## EXERCISE DESCRIPTION
Write out each line of the listing as it stands, without the images.

## DATA LINES
======

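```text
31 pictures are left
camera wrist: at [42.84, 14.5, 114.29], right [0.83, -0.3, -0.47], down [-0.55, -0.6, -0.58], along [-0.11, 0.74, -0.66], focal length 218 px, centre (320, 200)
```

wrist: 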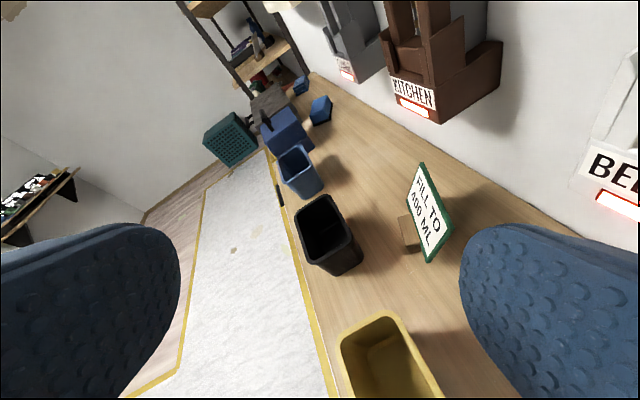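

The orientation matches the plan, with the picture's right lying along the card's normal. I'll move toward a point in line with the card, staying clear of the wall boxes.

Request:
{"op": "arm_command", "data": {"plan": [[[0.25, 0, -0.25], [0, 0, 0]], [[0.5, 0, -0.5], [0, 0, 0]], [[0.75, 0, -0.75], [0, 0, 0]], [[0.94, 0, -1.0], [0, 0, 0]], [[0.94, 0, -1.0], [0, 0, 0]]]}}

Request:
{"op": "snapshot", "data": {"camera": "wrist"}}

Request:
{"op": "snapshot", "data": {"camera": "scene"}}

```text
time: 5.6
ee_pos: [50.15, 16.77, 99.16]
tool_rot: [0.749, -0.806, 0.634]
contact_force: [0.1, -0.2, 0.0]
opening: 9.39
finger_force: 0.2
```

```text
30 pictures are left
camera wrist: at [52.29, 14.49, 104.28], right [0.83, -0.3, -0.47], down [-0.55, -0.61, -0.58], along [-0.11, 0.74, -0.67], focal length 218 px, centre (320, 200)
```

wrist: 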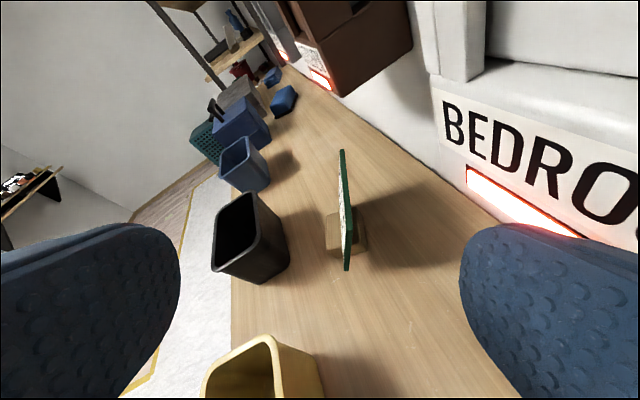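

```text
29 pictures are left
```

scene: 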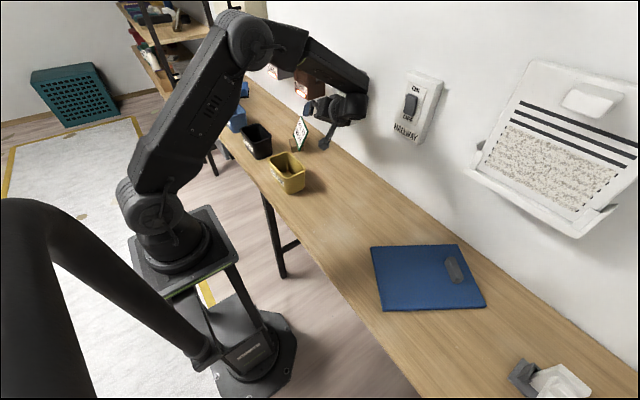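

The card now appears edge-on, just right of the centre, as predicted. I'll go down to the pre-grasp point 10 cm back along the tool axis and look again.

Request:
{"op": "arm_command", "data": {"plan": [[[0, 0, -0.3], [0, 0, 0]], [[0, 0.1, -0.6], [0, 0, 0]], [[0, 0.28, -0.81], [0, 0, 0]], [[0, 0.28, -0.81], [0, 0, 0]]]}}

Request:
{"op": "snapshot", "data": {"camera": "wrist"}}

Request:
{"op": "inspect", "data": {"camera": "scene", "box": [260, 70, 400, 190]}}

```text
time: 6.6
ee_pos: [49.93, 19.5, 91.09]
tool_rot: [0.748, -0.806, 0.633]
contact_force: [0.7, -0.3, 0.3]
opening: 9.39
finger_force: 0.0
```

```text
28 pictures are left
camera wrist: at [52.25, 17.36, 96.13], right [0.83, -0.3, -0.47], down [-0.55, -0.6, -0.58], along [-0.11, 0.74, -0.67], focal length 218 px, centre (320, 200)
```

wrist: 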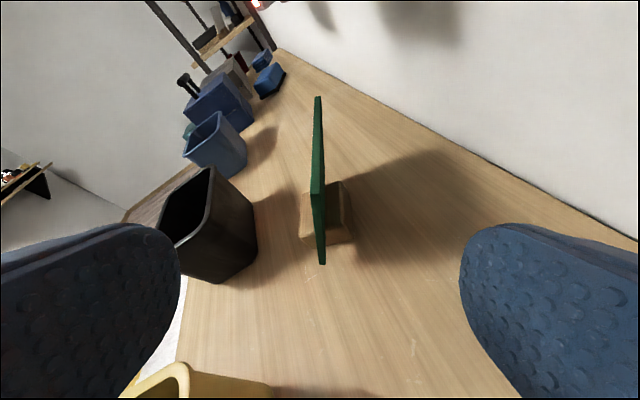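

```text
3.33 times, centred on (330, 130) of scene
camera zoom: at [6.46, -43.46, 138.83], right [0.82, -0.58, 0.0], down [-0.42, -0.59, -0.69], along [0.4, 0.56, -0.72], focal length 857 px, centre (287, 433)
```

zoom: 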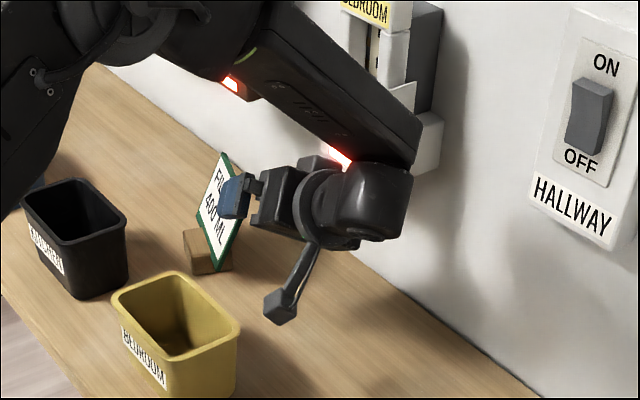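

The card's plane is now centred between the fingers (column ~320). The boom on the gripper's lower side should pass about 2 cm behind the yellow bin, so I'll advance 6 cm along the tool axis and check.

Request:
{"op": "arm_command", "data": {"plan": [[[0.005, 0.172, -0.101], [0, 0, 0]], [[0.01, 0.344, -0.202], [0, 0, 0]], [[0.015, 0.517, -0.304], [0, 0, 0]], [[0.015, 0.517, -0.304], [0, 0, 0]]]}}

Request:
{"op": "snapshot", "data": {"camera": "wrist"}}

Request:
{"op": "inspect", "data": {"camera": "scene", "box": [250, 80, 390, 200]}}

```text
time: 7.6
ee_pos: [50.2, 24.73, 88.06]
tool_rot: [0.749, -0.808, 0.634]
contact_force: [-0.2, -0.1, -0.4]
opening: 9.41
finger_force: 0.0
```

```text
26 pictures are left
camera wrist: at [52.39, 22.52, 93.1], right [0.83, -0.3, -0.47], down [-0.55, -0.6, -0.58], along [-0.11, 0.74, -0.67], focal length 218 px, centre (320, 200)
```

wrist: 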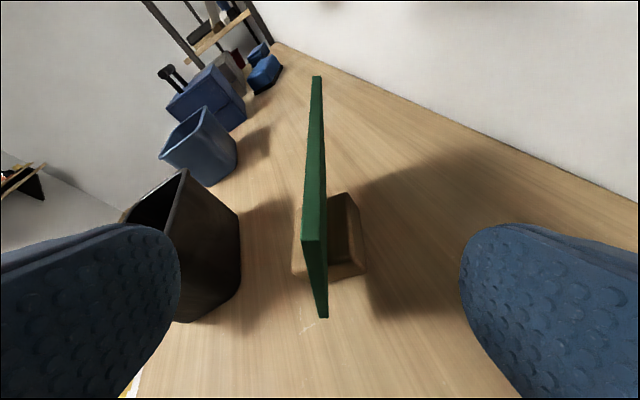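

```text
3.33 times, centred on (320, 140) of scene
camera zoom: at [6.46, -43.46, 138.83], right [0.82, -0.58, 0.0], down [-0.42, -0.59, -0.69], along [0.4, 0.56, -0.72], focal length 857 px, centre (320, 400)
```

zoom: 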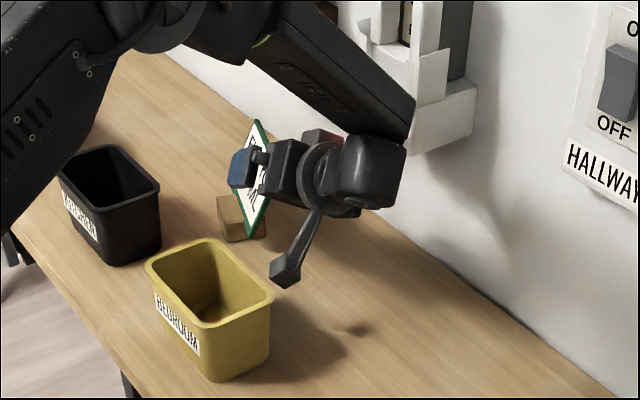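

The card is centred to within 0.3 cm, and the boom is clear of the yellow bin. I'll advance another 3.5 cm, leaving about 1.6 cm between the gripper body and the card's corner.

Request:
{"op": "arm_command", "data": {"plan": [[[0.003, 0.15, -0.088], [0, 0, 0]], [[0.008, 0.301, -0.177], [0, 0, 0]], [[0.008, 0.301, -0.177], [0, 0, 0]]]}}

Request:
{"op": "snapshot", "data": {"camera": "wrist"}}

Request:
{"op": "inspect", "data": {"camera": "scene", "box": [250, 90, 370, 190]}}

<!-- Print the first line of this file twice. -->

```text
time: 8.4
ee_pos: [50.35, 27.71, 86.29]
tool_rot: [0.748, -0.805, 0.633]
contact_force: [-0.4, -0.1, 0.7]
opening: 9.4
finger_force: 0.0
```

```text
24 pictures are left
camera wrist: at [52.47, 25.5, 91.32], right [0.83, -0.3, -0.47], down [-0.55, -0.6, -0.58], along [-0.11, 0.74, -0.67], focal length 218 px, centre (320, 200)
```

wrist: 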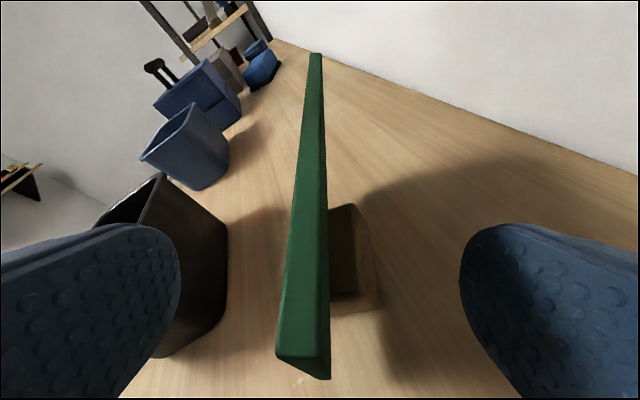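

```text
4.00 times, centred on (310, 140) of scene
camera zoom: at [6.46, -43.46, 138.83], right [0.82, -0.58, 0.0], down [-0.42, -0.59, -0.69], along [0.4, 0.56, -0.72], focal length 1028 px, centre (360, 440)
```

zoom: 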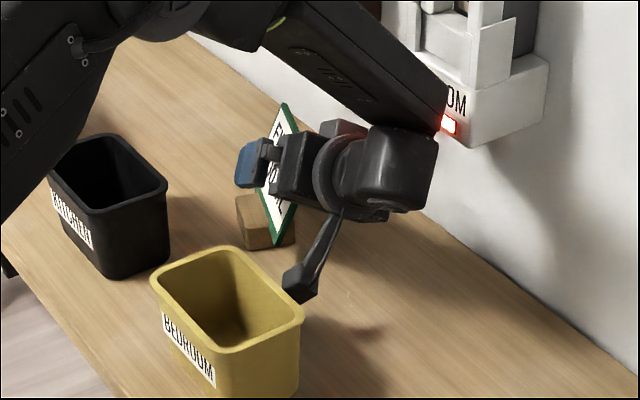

======

## EXPECTED ANSWER
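```text
31 pictures are left
camera wrist: at [42.84, 14.5, 114.29], right [0.83, -0.3, -0.47], down [-0.55, -0.6, -0.58], along [-0.11, 0.74, -0.66], focal length 218 px, centre (320, 200)
```

wrist: 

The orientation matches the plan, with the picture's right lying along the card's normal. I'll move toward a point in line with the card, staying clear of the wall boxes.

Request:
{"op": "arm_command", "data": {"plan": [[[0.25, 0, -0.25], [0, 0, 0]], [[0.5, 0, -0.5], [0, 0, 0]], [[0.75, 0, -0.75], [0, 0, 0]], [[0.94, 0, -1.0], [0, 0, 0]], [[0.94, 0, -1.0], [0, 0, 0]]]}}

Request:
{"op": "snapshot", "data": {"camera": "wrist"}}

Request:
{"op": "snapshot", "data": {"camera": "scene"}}

```text
time: 5.6
ee_pos: [50.15, 16.77, 99.16]
tool_rot: [0.749, -0.806, 0.634]
contact_force: [0.1, -0.2, 0.0]
opening: 9.39
finger_force: 0.2
```

```text
30 pictures are left
camera wrist: at [52.29, 14.49, 104.28], right [0.83, -0.3, -0.47], down [-0.55, -0.61, -0.58], along [-0.11, 0.74, -0.67], focal length 218 px, centre (320, 200)
```

wrist: 

```text
29 pictures are left
```

scene: 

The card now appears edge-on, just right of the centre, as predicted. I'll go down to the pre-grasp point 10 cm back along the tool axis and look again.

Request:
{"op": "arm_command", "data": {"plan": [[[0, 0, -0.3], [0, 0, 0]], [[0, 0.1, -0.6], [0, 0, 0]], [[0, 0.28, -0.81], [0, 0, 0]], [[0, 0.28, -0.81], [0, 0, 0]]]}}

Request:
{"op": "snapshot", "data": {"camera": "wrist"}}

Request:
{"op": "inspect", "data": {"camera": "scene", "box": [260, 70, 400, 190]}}

```text
time: 6.6
ee_pos: [49.93, 19.5, 91.09]
tool_rot: [0.748, -0.806, 0.633]
contact_force: [0.7, -0.3, 0.3]
opening: 9.39
finger_force: 0.0
```

```text
28 pictures are left
camera wrist: at [52.25, 17.36, 96.13], right [0.83, -0.3, -0.47], down [-0.55, -0.6, -0.58], along [-0.11, 0.74, -0.67], focal length 218 px, centre (320, 200)
```

wrist: 

```text
3.33 times, centred on (330, 130) of scene
camera zoom: at [6.46, -43.46, 138.83], right [0.82, -0.58, 0.0], down [-0.42, -0.59, -0.69], along [0.4, 0.56, -0.72], focal length 857 px, centre (287, 433)
```

zoom: 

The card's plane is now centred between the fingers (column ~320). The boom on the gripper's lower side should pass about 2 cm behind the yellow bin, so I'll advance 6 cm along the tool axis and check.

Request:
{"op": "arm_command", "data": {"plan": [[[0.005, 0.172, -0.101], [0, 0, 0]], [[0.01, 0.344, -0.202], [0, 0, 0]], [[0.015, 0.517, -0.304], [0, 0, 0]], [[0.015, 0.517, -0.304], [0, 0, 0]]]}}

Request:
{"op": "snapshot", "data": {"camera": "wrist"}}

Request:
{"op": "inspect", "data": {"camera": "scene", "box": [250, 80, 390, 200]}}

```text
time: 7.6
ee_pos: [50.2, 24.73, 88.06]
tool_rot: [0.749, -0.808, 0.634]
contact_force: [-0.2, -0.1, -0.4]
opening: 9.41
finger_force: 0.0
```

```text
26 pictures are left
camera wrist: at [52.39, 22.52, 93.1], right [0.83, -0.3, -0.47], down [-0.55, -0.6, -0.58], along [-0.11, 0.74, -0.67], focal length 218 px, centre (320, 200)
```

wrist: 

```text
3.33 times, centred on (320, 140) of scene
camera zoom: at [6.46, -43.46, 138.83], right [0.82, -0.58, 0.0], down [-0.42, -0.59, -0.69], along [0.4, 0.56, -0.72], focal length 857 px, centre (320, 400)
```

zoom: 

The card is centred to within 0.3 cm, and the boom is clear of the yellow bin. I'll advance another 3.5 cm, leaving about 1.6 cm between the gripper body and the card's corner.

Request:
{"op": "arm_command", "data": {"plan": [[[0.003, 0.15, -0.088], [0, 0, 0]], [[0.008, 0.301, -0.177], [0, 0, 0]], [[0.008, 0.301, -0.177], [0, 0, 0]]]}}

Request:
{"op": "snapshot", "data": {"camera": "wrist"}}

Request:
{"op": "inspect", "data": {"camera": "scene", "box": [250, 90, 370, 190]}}

<!-- Print the first line of this file twice. -->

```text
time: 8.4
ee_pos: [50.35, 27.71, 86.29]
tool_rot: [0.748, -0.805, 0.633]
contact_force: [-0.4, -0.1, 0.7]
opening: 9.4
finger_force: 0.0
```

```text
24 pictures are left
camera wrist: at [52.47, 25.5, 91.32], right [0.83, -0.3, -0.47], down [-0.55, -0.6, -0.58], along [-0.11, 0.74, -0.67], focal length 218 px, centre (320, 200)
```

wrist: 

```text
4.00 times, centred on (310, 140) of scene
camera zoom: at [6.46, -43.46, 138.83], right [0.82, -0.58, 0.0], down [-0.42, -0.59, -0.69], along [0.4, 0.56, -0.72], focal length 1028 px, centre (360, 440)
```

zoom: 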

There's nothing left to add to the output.